[BEGIN]

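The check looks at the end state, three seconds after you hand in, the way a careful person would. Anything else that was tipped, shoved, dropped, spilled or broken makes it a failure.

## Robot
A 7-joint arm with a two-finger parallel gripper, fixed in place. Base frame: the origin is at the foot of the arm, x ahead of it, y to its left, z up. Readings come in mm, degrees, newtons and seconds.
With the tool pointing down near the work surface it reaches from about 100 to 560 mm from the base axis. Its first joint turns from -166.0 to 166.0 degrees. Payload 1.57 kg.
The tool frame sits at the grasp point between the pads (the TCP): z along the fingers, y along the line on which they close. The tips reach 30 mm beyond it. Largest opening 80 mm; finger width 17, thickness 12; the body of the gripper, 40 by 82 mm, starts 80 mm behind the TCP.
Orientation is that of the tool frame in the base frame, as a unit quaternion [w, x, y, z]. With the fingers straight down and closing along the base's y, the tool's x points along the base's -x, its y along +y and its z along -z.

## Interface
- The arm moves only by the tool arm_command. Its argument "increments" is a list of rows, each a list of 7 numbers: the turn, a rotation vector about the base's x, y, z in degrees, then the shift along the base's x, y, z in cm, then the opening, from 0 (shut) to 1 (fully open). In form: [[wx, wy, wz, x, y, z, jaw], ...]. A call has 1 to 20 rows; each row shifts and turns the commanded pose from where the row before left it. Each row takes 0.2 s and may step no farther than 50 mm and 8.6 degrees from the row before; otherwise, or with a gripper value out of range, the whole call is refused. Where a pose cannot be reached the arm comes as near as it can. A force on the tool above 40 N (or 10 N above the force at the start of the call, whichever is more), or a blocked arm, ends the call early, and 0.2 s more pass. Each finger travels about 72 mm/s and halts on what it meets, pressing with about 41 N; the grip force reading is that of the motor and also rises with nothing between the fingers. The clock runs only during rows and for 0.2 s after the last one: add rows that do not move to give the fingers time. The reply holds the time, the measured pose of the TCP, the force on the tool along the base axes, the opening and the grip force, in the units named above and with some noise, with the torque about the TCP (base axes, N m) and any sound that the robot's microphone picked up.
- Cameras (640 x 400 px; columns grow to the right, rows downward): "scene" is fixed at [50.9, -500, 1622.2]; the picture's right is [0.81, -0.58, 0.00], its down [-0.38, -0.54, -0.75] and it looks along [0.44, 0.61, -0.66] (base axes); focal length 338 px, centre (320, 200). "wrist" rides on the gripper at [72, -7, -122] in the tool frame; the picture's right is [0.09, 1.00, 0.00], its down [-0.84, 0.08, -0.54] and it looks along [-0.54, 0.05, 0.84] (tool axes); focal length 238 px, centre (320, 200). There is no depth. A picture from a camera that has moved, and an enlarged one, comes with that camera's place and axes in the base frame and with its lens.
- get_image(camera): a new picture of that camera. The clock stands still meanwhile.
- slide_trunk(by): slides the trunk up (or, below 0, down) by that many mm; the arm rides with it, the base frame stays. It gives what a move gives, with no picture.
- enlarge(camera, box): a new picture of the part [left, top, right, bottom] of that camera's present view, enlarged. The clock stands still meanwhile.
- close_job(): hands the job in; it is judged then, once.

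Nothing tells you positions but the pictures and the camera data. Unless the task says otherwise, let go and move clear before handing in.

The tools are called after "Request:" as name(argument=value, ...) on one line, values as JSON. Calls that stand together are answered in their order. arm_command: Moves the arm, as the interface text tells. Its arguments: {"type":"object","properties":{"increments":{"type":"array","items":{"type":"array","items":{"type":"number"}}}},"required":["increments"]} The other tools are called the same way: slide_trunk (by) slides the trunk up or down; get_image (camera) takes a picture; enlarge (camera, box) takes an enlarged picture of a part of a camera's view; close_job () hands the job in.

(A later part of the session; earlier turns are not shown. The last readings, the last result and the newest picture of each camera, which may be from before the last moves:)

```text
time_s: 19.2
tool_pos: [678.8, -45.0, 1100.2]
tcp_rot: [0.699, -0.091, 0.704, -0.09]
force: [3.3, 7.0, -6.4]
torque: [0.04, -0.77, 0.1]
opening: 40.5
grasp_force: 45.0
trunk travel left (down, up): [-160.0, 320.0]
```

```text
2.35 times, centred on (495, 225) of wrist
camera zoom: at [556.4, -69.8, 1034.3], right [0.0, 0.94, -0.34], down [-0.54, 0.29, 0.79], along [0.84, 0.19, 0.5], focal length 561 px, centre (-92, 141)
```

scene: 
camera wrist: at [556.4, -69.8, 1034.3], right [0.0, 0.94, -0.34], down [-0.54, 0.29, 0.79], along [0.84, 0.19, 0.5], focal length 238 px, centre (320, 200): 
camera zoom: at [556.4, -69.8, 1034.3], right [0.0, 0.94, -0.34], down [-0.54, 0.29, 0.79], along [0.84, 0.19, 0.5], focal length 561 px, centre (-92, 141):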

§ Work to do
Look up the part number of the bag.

[END]

§ Work to do
Where does the word "meanwhile" appear in the listing? List each line that holds it.

§ Result of this task
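- get_image(camera): a new picture of that camera. The clock stands still meanwhile.
- enlarge(camera, box): a new picture of the part [left, top, right, bottom] of that camera's present view, enlarged. The clock stands still meanwhile.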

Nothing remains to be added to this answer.